▶ [Task] In your copy, reproduce the entries exactly as they are, minus the images. Use JSON: a list with one string for each line that is not empty.

▶ [Source records]
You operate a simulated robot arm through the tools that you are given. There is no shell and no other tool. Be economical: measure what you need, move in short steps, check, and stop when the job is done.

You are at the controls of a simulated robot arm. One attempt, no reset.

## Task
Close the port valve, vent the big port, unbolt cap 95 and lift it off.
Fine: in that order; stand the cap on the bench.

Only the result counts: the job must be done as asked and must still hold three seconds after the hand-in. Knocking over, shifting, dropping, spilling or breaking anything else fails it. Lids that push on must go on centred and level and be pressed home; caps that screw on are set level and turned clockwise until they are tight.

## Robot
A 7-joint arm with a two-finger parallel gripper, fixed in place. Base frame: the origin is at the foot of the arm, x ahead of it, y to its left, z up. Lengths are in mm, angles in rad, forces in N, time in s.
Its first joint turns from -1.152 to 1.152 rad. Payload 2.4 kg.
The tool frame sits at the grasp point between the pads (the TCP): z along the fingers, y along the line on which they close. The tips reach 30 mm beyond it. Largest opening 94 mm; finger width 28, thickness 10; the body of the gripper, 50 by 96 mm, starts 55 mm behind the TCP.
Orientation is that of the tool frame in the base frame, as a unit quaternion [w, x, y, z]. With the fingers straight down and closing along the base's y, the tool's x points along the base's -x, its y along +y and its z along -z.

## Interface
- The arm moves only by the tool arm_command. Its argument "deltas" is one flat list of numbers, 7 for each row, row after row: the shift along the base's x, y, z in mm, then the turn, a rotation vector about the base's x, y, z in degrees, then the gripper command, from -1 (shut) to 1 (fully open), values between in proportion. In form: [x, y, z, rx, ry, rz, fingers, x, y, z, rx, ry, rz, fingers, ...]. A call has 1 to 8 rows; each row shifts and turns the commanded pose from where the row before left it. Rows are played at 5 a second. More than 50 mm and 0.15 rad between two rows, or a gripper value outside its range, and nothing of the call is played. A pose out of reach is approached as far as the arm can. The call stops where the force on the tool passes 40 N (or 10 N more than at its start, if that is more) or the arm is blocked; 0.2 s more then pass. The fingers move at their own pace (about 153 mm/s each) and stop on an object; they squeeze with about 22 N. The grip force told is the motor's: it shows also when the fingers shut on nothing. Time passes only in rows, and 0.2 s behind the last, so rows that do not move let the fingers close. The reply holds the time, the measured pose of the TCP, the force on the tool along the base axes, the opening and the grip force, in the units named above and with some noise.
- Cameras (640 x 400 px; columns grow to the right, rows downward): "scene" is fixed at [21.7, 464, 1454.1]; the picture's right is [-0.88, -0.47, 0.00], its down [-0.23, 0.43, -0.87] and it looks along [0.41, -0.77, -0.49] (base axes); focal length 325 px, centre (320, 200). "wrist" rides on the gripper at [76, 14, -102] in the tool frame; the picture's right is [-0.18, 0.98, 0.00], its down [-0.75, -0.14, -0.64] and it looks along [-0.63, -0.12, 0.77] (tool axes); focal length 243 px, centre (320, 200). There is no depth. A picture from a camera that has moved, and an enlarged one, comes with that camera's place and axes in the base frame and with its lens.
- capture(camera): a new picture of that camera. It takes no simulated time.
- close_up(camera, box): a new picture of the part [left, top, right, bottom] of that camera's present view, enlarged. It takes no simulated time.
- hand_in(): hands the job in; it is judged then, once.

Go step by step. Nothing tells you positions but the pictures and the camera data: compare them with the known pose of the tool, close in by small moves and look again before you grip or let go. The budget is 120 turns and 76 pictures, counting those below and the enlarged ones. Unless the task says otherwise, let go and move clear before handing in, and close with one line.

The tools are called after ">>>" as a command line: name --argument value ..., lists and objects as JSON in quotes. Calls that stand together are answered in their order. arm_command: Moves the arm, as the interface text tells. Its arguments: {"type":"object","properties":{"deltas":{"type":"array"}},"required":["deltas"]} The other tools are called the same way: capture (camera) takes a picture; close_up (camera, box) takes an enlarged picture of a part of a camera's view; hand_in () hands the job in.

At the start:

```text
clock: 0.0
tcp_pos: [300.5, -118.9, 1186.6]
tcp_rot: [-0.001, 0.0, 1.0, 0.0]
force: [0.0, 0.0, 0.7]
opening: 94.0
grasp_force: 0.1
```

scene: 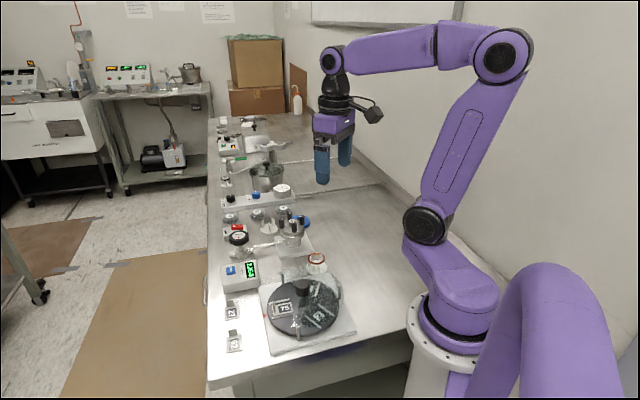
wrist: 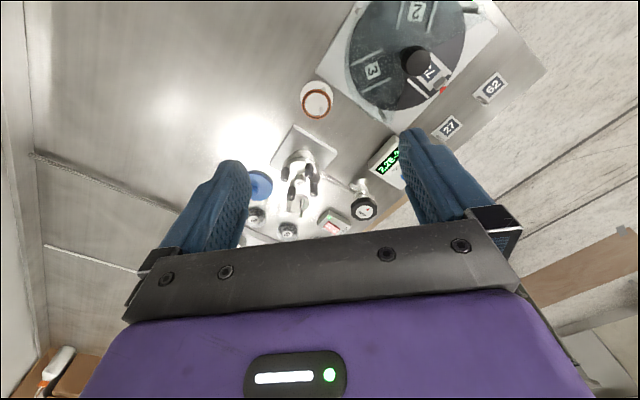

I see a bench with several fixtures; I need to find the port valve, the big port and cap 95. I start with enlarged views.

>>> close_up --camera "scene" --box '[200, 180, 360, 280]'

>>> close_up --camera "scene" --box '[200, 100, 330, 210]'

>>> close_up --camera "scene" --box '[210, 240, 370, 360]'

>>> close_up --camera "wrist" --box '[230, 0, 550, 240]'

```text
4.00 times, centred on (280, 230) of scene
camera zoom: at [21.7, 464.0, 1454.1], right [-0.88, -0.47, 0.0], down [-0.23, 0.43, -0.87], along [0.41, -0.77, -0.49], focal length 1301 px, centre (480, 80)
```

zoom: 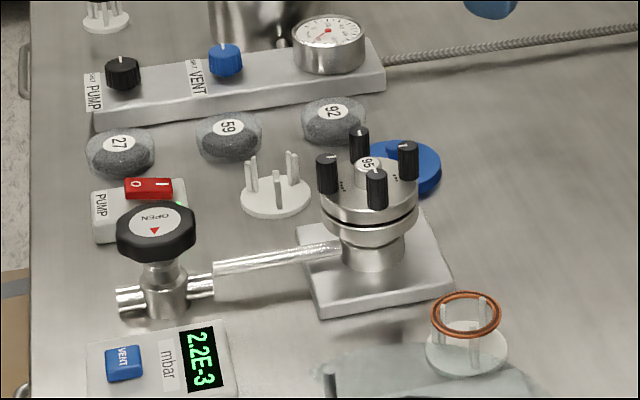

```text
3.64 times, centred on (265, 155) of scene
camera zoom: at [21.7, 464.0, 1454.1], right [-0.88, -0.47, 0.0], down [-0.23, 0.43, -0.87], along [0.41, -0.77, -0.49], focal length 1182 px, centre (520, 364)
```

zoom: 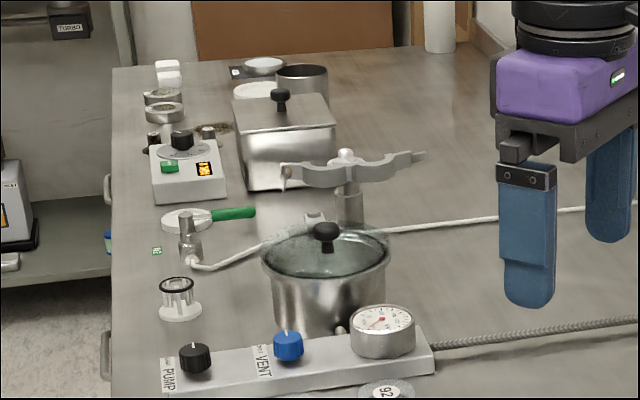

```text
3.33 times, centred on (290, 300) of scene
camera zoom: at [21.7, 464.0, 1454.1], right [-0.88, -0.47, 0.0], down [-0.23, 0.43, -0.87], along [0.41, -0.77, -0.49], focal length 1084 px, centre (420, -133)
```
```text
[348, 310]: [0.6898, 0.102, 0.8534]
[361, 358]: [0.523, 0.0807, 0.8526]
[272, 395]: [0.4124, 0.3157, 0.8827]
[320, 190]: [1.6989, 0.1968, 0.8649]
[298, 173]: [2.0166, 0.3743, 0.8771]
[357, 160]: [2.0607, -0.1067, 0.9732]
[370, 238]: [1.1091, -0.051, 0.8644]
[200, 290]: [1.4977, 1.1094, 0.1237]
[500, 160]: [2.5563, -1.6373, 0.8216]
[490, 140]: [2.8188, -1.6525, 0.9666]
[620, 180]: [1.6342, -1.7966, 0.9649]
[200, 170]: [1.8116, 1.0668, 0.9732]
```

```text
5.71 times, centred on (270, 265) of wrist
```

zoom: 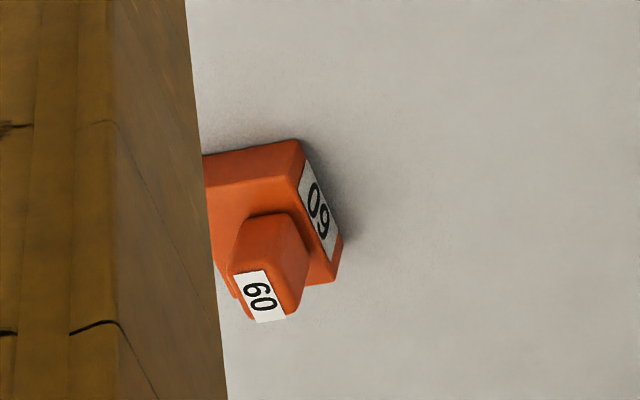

▶ [Task response]
[
  "You operate a simulated robot arm through the tools that you are given. There is no shell and no other tool. Be economical: measure what you need, move in short steps, check, and stop when the job is done.",
  "You are at the controls of a simulated robot arm. One attempt, no reset.",
  "## Task",
  "Close the port valve, vent the big port, unbolt cap 95 and lift it off.",
  "Fine: in that order; stand the cap on the bench.",
  "Only the result counts: the job must be done as asked and must still hold three seconds after the hand-in. Knocking over, shifting, dropping, spilling or breaking anything else fails it. Lids that push on must go on centred and level and be pressed home; caps that screw on are set level and turned clockwise until they are tight.",
  "## Robot",
  "A 7-joint arm with a two-finger parallel gripper, fixed in place. Base frame: the origin is at the foot of the arm, x ahead of it, y to its left, z up. Lengths are in mm, angles in rad, forces in N, time in s.",
  "Its first joint turns from -1.152 to 1.152 rad. Payload 2.4 kg.",
  "The tool frame sits at the grasp point between the pads (the TCP): z along the fingers, y along the line on which they close. The tips reach 30 mm beyond it. Largest opening 94 mm; finger width 28, thickness 10; the body of the gripper, 50 by 96 mm, starts 55 mm behind the TCP.",
  "Orientation is that of the tool frame in the base frame, as a unit quaternion [w, x, y, z]. With the fingers straight down and closing along the base's y, the tool's x points along the base's -x, its y along +y and its z along -z.",
  "## Interface",
  "- The arm moves only by the tool arm_command. Its argument \"deltas\" is one flat list of numbers, 7 for each row, row after row: the shift along the base's x, y, z in mm, then the turn, a rotation vector about the base's x, y, z in degrees, then the gripper command, from -1 (shut) to 1 (fully open), values between in proportion. In form: [x, y, z, rx, ry, rz, fingers, x, y, z, rx, ry, rz, fingers, ...]. A call has 1 to 8 rows; each row shifts and turns the commanded pose from where the row before left it. Rows are played at 5 a second. More than 50 mm and 0.15 rad between two rows, or a gripper value outside its range, and nothing of the call is played. A pose out of reach is approached as far as the arm can. The call stops where the force on the tool passes 40 N (or 10 N more than at its start, if that is more) or the arm is blocked; 0.2 s more then pass. The fingers move at their own pace (about 153 mm/s each) and stop on an object; they squeeze with about 22 N. The grip force told is the motor's: it shows also when the fingers shut on nothing. Time passes only in rows, and 0.2 s behind the last, so rows that do not move let the fingers close. The reply holds the time, the measured pose of the TCP, the force on the tool along the base axes, the opening and the grip force, in the units named above and with some noise.",
  "- Cameras (640 x 400 px; columns grow to the right, rows downward): \"scene\" is fixed at [21.7, 464, 1454.1]; the picture's right is [-0.88, -0.47, 0.00], its down [-0.23, 0.43, -0.87] and it looks along [0.41, -0.77, -0.49] (base axes); focal length 325 px, centre (320, 200). \"wrist\" rides on the gripper at [76, 14, -102] in the tool frame; the picture's right is [-0.18, 0.98, 0.00], its down [-0.75, -0.14, -0.64] and it looks along [-0.63, -0.12, 0.77] (tool axes); focal length 243 px, centre (320, 200). There is no depth. A picture from a camera that has moved, and an enlarged one, comes with that camera's place and axes in the base frame and with its lens.",
  "- capture(camera): a new picture of that camera. It takes no simulated time.",
  "- close_up(camera, box): a new picture of the part [left, top, right, bottom] of that camera's present view, enlarged. It takes no simulated time.",
  "- hand_in(): hands the job in; it is judged then, once.",
  "Go step by step. Nothing tells you positions but the pictures and the camera data: compare them with the known pose of the tool, close in by small moves and look again before you grip or let go. The budget is 120 turns and 76 pictures, counting those below and the enlarged ones. Unless the task says otherwise, let go and move clear before handing in, and close with one line.",
  "The tools are called after \">>>\" as a command line: name --argument value ..., lists and objects as JSON in quotes. Calls that stand together are answered in their order. arm_command: Moves the arm, as the interface text tells. Its arguments: {\"type\":\"object\",\"properties\":{\"deltas\":{\"type\":\"array\"}},\"required\":[\"deltas\"]} The other tools are called the same way: capture (camera) takes a picture; close_up (camera, box) takes an enlarged picture of a part of a camera's view; hand_in () hands the job in.",
  "At the start:",
  "```text",
  "clock: 0.0",
  "tcp_pos: [300.5, -118.9, 1186.6]",
  "tcp_rot: [-0.001, 0.0, 1.0, 0.0]",
  "force: [0.0, 0.0, 0.7]",
  "opening: 94.0",
  "grasp_force: 0.1",
  "```",
  "scene: ",
  "wrist: ",
  "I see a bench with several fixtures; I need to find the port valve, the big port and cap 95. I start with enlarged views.",
  ">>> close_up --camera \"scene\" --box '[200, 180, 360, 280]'",
  ">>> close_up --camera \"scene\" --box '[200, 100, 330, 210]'",
  ">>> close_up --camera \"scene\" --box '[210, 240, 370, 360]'",
  ">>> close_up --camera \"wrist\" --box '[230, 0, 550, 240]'",
  "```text",
  "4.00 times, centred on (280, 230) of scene",
  "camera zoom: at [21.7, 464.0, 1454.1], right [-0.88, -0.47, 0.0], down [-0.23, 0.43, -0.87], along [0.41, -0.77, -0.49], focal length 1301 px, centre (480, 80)",
  "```",
  "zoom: ",
  "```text",
  "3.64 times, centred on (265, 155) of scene",
  "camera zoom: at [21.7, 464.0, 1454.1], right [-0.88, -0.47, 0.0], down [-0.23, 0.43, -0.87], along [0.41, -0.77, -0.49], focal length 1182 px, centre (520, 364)",
  "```",
  "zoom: ",
  "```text",
  "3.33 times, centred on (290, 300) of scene",
  "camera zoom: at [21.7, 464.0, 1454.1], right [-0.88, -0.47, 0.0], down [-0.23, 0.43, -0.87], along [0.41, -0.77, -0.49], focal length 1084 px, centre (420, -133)",
  "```",
  "```text",
  "[348, 310]: [0.6898, 0.102, 0.8534]",
  "[361, 358]: [0.523, 0.0807, 0.8526]",
  "[272, 395]: [0.4124, 0.3157, 0.8827]",
  "[320, 190]: [1.6989, 0.1968, 0.8649]",
  "[298, 173]: [2.0166, 0.3743, 0.8771]",
  "[357, 160]: [2.0607, -0.1067, 0.9732]",
  "[370, 238]: [1.1091, -0.051, 0.8644]",
  "[200, 290]: [1.4977, 1.1094, 0.1237]",
  "[500, 160]: [2.5563, -1.6373, 0.8216]",
  "[490, 140]: [2.8188, -1.6525, 0.9666]",
  "[620, 180]: [1.6342, -1.7966, 0.9649]",
  "[200, 170]: [1.8116, 1.0668, 0.9732]",
  "```",
  "```text",
  "5.71 times, centred on (270, 265) of wrist",
  "```",
  "zoom: "
]